C’est le dispositif de surveillance de l’air du Weissfluhjoch /GR qui enregistra le premier une élévation de la radioactivité dans l’air en Suisse, le matin du 30.04.86. Dans le courant de la journée, une augmentation fut également enregistrée dans l’ouest de la Suisse. Des valeurs significativement plus élevées de radioactivité artificielle furent ensuite enregistrées dans notre pays pendant une semaine environ, la centrale accidentée de Tchernobyl ayant rejeté des substances radioactives dans l’air pendant une dizaine de jours.
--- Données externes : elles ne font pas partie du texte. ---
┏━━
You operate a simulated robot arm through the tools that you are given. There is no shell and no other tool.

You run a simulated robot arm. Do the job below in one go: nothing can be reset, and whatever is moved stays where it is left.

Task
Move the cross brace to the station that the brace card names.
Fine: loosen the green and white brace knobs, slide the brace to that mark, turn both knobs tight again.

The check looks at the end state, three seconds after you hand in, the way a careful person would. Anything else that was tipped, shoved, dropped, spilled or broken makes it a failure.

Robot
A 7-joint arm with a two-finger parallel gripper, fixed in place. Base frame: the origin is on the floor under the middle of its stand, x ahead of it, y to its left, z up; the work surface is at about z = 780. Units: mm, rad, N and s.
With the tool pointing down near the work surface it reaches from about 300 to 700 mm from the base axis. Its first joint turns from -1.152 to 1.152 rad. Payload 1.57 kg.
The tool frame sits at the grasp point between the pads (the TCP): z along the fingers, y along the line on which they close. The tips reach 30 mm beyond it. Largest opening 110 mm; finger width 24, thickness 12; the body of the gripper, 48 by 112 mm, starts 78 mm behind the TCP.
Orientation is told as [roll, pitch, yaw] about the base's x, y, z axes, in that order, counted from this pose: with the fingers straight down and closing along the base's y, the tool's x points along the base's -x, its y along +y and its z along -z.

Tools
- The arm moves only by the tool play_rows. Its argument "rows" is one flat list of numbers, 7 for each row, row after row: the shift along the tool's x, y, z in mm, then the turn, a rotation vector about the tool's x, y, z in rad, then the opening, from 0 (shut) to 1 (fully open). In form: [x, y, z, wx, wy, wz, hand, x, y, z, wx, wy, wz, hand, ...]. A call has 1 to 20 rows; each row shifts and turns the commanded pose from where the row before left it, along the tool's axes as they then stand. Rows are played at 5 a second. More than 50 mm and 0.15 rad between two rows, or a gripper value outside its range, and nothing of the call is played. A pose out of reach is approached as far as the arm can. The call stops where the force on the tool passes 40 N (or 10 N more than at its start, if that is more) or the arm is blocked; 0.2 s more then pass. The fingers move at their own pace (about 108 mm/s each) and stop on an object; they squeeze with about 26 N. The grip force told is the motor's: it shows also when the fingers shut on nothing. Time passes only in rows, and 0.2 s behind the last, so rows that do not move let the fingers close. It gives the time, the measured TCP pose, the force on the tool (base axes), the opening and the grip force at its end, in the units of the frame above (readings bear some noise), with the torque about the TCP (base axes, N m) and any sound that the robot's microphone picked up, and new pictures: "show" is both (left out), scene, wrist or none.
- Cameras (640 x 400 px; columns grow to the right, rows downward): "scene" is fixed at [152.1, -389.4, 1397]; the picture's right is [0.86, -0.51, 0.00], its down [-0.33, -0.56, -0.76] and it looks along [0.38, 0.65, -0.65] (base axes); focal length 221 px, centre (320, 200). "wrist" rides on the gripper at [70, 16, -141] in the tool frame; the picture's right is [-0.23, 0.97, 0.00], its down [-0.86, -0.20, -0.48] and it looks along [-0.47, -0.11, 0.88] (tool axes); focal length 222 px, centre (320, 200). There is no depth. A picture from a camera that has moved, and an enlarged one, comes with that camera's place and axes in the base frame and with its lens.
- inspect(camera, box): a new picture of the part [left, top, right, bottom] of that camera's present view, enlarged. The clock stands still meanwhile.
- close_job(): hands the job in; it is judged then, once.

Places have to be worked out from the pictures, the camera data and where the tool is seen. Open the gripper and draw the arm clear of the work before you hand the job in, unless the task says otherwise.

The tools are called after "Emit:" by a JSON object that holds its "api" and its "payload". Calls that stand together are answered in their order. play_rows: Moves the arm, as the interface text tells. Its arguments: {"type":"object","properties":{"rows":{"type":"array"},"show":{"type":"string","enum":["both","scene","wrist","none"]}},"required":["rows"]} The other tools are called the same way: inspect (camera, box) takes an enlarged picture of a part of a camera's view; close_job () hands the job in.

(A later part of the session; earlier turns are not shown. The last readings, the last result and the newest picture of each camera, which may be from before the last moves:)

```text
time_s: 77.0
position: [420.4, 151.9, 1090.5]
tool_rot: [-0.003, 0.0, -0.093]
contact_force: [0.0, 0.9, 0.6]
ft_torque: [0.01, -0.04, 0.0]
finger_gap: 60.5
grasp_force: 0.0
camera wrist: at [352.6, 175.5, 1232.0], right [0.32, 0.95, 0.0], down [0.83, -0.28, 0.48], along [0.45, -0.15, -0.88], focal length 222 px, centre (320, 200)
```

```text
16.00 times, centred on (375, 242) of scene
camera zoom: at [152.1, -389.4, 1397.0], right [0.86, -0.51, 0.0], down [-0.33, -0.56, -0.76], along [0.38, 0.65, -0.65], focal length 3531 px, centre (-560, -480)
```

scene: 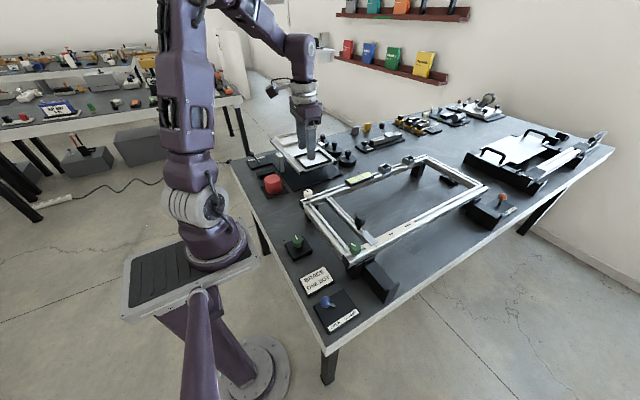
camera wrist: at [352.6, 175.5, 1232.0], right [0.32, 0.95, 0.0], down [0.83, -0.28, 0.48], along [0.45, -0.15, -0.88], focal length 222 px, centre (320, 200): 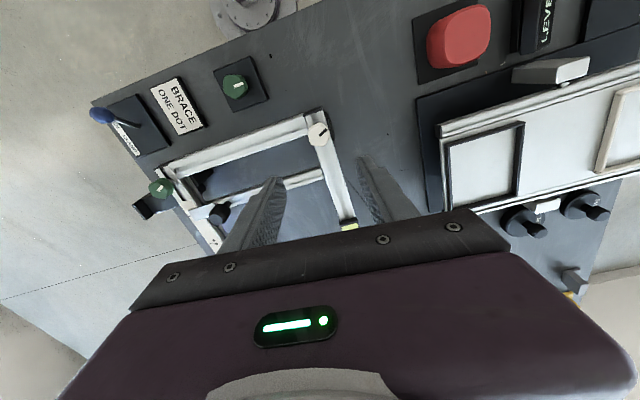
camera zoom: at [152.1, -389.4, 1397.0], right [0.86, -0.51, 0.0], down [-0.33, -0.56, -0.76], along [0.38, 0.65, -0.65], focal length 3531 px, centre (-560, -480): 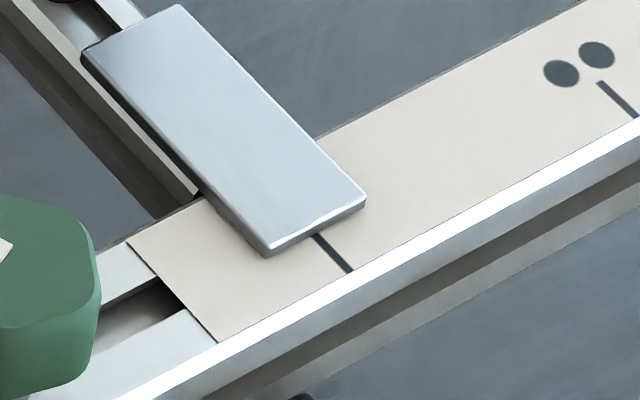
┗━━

Dans les premiers jours, de nombreux radionucléides étaient présents dans l’air, mais la plupart ont rapidement disparu. L’iode, d’une demi-vie de 8 jours, a été déposé sur la végétation essentiellement par déposition sèche lors du passage du nuage radioactif. Sa demi-vie est courte, mais compte tenu des effets néfastes de ce radionucléide sur la thyroïde (comprimés d’iode) son inhalation ou son ingestion via les aliments est particulièrement problématique. Les césium-134 et 137, eux, ont été déposés majoritairement déposés sur les sols suisses par les précipitations ; leur demi-vie étant respectivement de 2 ans et 30 ans, le second a conduit à une contamination durable du territoire.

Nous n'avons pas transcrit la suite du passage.